Tuesday, December 05, 2006

FUBAR in OJT, It's Totally SNAFU

After I had been asking our supervisor-in-training for weeks to have mail put back in DPS, I realized he thought I was talking about PARS* when he asked "Do you want to get me fired?" I thought, "A little."

*The post office is powered entirely by acronyms. We're all about letters.

Monday, December 04, 2006

On the Job Sonambulism

About 10 years ago, the post office introduced new uniform shirts. They were blue, of course, with red and navy pinstripes. At the time, I refused to order them; getting knit polo shirts that had no pinstripes instead, because I had pajamas that looked almost identical to the new shirts. This fall I finally got one of the new shirts now that I can do my route in my sleep.
Thinking about that made me wonder whatever became of the pajamas. Because, really, why would pajamas ever wear out? Was I such a hard sleeper that the knees wore out? “Man, he’s such a heavy sleeper that the seams just popped.”

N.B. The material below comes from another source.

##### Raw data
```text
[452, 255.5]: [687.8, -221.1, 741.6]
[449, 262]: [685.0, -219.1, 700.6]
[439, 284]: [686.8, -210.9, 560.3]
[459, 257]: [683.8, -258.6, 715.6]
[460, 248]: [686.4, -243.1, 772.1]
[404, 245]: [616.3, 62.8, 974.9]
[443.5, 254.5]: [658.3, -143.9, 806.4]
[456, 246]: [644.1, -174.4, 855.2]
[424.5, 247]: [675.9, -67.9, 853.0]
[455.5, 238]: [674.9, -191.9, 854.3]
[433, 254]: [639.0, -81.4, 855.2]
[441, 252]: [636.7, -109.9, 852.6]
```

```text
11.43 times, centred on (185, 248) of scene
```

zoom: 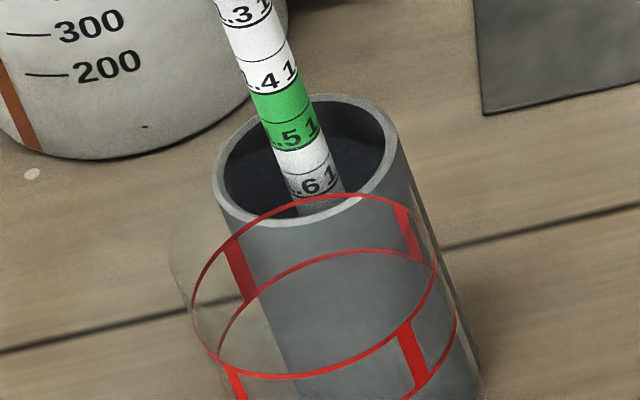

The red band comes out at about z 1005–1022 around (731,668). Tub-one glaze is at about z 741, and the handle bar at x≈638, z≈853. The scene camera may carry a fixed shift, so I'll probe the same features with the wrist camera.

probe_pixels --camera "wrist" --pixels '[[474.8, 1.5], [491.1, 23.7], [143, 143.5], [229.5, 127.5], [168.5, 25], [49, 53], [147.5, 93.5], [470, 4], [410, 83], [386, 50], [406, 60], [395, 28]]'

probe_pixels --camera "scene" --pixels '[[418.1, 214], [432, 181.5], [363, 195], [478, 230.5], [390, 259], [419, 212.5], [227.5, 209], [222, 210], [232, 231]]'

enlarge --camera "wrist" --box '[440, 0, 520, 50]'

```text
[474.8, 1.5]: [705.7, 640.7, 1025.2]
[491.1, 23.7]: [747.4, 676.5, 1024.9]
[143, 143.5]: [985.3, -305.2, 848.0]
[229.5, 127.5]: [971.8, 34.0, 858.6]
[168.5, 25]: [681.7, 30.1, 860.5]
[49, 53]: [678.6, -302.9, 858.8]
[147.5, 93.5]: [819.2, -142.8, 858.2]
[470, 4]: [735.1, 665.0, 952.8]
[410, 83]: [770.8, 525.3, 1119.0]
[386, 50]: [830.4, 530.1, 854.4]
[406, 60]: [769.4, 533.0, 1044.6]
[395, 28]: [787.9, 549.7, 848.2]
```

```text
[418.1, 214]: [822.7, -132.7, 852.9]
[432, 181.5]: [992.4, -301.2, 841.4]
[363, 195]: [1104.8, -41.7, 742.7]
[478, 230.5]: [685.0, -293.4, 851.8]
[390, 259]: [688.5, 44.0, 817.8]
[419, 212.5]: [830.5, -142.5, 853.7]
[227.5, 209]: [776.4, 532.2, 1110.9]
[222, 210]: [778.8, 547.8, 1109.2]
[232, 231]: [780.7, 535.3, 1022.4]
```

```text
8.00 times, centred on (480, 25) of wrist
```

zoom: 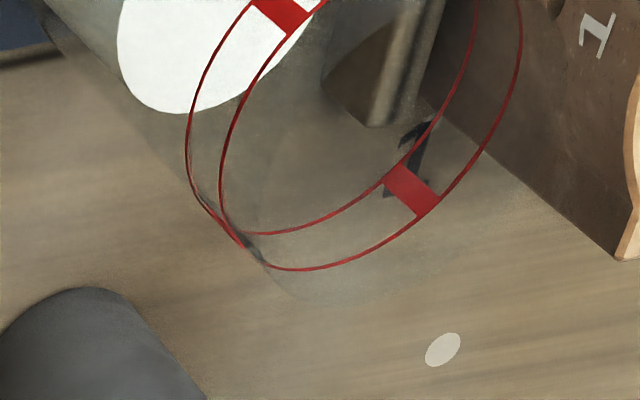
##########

Saturday, December 02, 2006

Living the Life Some Consider a Myth

Not one person on my route noticed that I first started there on December 2, 1996, ten years ago today.
I imagine that everyone wants to grow up to achieve legendary status. I just never thought I'd be living the legend of Sisyphus. Walking the same streets, in the same order day after day, never reaching the end of the mail. Still, there are some satisfactions to be had. I've changed the line of travel sometimes over the years. And even though, the work can't be finished, eventually I will be. I guess it wouldn't have been quite as severe a punishment if sometimes Sisyphus could have pushed the rock down the hill, or if he had a Thrift Savings Plan

Friday, December 01, 2006

If Tom Petty Went For a Ride (Free Falling)

I fell off my bike a few days ago. I hit a curb just right, or just wrong actually. Riding on ice, I need tires that bite, not suck. I never mentioned it to anyone here at home since they already disapprove of winter biking. With the reflective vest I wear and the flashing lights on the bike, I'm pretty sure that everyone else in the world saw me.